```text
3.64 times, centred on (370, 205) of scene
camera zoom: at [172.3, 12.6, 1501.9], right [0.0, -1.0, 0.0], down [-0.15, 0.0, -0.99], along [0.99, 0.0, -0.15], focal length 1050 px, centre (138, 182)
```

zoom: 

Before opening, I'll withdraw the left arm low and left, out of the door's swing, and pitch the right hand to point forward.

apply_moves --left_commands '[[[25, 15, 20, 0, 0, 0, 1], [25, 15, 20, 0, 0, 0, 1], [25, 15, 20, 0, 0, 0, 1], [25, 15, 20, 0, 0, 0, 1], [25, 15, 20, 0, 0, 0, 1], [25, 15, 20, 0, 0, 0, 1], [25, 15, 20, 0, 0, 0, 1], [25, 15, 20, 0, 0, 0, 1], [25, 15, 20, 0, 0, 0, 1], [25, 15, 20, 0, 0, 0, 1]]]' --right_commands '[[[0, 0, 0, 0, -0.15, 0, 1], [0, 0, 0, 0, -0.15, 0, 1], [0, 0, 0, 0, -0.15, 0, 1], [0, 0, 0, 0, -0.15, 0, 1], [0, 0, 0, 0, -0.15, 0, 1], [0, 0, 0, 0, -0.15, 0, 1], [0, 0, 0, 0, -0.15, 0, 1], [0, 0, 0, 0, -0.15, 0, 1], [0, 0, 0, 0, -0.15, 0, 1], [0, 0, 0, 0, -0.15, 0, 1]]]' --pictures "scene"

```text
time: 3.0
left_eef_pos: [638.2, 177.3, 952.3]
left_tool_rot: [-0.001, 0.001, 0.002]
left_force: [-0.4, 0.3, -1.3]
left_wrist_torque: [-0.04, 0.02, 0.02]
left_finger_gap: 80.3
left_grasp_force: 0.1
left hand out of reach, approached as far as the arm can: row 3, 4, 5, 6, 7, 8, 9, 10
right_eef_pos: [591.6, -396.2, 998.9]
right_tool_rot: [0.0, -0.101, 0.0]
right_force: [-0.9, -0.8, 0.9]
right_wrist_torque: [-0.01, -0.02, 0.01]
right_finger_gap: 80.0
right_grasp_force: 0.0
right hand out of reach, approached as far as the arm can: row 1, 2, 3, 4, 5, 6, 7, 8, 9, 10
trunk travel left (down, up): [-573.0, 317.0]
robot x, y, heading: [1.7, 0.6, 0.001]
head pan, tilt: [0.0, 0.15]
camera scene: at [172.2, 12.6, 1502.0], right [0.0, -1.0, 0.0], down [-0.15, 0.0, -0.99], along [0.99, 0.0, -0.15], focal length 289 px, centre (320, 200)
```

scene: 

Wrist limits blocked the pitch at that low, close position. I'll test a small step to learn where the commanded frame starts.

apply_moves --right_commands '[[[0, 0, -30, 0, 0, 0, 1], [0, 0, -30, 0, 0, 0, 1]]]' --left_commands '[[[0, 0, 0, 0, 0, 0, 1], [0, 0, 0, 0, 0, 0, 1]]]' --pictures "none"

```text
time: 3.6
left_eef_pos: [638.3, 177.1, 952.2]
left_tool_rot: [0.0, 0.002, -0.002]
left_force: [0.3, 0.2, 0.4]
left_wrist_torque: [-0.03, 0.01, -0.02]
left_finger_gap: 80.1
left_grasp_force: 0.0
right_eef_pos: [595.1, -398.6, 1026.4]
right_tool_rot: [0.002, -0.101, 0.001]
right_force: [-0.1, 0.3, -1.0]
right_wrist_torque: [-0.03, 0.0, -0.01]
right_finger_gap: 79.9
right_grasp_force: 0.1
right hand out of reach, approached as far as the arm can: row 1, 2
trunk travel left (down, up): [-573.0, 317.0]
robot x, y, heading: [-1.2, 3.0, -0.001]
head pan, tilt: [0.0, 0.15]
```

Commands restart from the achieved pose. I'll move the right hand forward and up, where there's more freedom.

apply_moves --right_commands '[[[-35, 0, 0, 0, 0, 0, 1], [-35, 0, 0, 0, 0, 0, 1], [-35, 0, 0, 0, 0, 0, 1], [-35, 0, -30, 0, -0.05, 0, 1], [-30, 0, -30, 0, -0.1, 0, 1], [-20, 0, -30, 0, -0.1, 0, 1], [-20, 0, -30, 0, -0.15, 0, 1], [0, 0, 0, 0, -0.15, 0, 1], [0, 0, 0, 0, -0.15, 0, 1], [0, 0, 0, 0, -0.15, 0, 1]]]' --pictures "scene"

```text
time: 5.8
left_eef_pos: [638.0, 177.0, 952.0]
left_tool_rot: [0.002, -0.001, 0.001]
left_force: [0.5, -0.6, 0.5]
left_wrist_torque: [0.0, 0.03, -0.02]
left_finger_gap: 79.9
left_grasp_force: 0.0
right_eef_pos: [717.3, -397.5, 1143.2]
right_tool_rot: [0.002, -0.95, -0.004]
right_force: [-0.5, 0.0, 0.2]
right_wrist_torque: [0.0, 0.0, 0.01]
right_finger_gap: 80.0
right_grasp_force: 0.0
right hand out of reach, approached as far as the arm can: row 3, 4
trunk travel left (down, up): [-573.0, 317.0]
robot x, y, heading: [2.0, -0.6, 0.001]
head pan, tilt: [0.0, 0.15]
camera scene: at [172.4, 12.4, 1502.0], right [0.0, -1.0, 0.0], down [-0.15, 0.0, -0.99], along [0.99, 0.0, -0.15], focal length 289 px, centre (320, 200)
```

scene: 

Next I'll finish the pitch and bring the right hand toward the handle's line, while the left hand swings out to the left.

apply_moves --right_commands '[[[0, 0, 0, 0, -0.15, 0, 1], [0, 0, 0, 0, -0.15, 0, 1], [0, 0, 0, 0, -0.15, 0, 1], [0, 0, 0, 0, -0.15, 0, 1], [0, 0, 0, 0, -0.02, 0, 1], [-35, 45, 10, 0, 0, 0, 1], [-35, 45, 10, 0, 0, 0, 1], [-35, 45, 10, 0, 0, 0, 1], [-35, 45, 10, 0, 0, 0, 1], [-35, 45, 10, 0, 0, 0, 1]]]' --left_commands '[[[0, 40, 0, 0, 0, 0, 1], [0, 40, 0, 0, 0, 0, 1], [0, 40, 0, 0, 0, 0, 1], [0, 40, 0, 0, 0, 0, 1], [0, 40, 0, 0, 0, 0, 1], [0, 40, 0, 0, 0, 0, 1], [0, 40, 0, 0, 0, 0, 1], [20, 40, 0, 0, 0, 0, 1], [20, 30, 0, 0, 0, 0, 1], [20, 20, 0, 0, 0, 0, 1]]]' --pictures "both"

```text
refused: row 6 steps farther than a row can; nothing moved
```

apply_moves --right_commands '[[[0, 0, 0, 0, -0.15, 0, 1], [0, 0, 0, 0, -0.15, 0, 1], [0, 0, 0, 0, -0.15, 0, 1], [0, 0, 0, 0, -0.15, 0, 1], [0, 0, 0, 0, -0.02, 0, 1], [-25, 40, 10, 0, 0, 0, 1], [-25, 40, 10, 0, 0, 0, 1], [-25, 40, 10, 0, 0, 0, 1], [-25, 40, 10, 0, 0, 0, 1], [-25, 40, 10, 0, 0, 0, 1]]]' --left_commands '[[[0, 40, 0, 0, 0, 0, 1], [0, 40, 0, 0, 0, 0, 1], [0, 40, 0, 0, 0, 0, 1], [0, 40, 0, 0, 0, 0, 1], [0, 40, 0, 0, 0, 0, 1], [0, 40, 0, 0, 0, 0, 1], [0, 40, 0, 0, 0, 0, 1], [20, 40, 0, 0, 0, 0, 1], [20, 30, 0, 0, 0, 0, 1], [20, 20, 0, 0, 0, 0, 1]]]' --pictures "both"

*****

# Prompt
Write out every line of the material again, exactly as it reads.

# Reply
```text
3.64 times, centred on (370, 205) of scene
camera zoom: at [172.3, 12.6, 1501.9], right [0.0, -1.0, 0.0], down [-0.15, 0.0, -0.99], along [0.99, 0.0, -0.15], focal length 1050 px, centre (138, 182)
```

zoom: 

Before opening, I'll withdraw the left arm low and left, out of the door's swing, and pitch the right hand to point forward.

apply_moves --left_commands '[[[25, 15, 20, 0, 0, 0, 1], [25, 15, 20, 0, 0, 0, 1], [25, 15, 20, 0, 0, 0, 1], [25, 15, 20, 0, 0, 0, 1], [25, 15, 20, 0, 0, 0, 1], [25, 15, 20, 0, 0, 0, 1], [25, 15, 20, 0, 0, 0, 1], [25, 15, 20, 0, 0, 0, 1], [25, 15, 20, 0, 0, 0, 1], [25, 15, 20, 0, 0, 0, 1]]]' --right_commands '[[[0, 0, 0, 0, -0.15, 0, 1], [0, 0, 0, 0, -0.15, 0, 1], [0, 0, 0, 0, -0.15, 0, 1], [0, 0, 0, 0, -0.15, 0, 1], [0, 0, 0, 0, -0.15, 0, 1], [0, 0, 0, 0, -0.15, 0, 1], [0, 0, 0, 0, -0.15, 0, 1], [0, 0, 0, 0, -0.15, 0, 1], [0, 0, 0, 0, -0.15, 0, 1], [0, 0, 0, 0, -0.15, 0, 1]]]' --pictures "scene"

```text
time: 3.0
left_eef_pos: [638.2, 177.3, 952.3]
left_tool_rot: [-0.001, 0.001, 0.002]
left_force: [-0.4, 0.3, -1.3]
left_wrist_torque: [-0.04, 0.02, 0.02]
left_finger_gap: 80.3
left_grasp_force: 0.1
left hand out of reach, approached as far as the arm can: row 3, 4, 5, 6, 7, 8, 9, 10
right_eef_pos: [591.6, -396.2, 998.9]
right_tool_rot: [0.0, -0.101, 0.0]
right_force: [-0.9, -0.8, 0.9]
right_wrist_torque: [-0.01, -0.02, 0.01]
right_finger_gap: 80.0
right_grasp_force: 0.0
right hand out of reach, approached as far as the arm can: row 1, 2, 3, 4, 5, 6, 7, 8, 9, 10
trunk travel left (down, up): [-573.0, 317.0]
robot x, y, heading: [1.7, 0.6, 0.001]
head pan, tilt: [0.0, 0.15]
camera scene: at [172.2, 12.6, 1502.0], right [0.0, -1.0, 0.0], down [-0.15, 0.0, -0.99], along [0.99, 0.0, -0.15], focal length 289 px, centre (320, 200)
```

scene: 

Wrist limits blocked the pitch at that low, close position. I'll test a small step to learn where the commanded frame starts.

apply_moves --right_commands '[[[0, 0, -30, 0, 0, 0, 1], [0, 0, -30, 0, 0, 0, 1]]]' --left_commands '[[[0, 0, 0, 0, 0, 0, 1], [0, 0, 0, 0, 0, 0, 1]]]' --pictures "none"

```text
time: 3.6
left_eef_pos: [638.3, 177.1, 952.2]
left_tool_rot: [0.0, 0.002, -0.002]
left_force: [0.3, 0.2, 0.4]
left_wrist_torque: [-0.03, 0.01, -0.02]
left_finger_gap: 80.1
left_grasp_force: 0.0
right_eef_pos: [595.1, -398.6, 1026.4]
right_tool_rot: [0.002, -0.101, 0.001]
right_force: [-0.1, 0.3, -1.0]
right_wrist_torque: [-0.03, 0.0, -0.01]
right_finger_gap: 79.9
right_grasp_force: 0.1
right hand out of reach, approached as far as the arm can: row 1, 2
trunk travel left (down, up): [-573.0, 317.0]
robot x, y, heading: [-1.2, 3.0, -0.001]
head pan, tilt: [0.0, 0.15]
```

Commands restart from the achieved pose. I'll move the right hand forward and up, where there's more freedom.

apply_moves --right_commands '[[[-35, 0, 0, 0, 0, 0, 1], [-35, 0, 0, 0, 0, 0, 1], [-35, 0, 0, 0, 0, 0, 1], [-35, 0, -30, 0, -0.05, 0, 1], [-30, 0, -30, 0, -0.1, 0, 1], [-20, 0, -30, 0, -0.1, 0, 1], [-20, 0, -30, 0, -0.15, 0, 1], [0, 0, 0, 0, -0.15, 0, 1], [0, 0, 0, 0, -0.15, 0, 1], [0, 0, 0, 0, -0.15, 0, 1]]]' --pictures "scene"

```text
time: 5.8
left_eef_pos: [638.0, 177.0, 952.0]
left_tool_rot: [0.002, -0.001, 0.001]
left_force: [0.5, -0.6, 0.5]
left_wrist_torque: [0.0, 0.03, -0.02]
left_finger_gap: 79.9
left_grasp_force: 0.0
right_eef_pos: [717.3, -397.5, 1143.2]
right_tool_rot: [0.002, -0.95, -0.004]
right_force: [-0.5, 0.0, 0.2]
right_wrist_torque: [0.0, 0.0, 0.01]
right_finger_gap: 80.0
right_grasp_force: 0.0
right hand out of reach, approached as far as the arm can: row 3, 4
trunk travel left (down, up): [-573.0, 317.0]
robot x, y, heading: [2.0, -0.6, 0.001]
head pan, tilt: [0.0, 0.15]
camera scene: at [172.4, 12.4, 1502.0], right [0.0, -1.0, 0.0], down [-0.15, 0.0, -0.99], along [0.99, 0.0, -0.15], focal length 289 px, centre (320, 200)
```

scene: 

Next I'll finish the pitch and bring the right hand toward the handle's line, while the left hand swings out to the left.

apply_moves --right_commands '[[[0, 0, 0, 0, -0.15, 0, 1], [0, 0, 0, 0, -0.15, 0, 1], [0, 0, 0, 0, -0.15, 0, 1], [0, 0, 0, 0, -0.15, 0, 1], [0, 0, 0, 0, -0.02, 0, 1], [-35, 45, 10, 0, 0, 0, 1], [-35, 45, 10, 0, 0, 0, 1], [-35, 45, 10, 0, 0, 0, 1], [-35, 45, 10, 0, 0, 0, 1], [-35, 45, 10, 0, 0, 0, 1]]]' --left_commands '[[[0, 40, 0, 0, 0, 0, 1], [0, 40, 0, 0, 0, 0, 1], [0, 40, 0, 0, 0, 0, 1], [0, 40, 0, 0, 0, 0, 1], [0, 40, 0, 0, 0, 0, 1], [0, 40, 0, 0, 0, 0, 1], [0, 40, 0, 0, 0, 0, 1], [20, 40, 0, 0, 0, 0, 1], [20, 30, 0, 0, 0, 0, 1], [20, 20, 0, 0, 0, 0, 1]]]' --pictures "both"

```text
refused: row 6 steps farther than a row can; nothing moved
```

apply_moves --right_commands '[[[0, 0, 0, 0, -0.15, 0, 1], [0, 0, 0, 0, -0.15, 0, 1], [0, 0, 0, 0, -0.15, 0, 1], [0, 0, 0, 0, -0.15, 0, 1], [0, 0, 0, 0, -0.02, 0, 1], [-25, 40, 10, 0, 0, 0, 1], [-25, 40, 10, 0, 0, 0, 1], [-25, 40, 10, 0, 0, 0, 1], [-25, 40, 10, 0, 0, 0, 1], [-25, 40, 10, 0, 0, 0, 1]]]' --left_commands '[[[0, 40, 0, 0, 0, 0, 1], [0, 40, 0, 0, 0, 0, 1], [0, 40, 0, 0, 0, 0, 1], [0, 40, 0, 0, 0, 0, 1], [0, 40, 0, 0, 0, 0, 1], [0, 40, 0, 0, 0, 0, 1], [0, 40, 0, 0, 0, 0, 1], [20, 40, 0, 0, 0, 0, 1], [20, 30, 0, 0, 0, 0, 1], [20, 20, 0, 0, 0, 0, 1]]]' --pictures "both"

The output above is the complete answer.